But what I have come to learn is that adoption has a very complicated history. Without a full understanding of this history and the possible consequences, much damage has and continues to be done. As much as people think about the ways in which they are helping a child in need by “saving” them, they must also seriously question the ways in which they may be harming the child, a family, a community, and a culture.

One thing is certain: Once stolen, a person can never truly recover their cultural and ethnic heritage. How could anyone ever truly reconcile those losses?

Editor’s note: Shawyn Lee is an assistant professor in the Department of Social Work at the University of Minnesota – Duluth. As a critical adoption scholar, Shawyn’s work incorporates archival research, critical pedagogy and intersectional identity politics based on Shawyn’s personal experiences as a queer Korean adoptee.

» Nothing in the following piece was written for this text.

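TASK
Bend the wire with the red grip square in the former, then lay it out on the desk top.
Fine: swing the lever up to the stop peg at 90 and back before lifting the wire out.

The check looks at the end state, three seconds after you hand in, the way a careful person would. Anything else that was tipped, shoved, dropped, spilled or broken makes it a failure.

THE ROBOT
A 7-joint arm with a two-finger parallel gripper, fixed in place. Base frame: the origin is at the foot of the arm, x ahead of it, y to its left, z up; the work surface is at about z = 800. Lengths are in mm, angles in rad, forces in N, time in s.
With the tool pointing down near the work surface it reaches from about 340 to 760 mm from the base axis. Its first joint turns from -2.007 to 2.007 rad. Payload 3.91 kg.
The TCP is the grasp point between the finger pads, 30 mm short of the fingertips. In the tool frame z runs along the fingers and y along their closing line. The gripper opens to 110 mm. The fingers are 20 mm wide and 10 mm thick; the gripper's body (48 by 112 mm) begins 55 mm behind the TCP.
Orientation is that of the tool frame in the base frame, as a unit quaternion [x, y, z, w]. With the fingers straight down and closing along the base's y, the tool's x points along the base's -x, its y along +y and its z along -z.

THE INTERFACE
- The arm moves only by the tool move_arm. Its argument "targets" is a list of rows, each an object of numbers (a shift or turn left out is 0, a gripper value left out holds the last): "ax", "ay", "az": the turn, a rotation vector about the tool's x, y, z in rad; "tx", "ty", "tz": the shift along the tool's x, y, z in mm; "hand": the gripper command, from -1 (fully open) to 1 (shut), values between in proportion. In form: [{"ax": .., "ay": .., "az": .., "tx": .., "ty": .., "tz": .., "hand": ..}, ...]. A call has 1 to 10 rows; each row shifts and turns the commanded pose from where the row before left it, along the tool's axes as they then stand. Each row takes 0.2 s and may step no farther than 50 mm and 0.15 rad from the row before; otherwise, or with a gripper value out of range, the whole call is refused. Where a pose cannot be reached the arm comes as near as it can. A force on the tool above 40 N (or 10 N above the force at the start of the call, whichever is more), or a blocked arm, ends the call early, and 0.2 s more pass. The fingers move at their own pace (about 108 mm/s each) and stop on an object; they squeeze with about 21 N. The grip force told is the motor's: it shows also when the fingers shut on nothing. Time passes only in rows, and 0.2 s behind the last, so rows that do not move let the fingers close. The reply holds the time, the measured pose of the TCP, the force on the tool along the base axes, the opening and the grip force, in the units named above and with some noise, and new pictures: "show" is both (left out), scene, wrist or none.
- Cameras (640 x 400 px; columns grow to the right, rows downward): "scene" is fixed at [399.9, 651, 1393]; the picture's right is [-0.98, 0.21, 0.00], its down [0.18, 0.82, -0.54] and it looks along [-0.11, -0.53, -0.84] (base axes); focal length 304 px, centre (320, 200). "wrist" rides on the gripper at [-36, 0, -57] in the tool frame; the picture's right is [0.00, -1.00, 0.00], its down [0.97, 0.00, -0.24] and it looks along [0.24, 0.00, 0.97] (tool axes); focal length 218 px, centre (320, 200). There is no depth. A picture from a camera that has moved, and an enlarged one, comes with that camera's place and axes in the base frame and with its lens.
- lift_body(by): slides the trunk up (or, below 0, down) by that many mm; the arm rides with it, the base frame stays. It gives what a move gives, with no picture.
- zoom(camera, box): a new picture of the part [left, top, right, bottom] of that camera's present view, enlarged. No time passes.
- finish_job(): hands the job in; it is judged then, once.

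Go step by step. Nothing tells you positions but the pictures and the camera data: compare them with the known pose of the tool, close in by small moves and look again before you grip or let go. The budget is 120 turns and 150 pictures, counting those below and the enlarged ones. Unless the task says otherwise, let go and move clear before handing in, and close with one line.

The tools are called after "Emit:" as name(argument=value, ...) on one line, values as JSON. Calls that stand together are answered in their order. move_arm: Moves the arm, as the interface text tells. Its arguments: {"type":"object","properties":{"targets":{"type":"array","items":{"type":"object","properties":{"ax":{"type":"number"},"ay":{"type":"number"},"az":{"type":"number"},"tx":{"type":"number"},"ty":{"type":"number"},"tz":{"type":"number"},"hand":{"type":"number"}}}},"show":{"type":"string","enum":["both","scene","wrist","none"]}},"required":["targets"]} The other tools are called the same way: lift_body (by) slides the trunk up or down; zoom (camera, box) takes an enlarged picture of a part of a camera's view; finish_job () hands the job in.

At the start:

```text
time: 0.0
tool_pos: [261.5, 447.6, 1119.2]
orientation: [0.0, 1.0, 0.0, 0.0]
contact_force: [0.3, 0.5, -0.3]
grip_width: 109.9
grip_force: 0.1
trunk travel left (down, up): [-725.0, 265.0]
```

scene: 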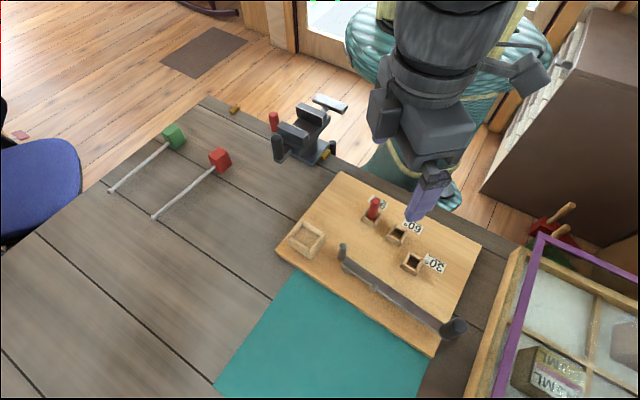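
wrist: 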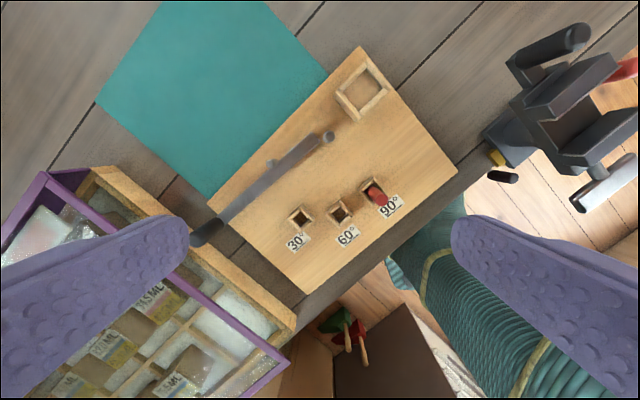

Read Shawyn’s story about going back to South Korea for the first time

Disclaimer regarding ISS-USA historical records: Points of view in this presentation and/or document are those of the author and do not necessarily represent the official position or policies of International Social Service, United States of America Branch, Inc. (ISS-USA).

The historical records of the International Social Service, United States of America Branch, Inc. (ISS-USA, located in Baltimore, MD) on which this study is based are held by the Social Welfare History Archives at the University of Minnesota (SWHA, in Minneapolis, MN). Permission for their use in this research project was granted by ISS-USA. For more information, see http://www.iss-usa.org and http://special.lib.umn.edu/swha.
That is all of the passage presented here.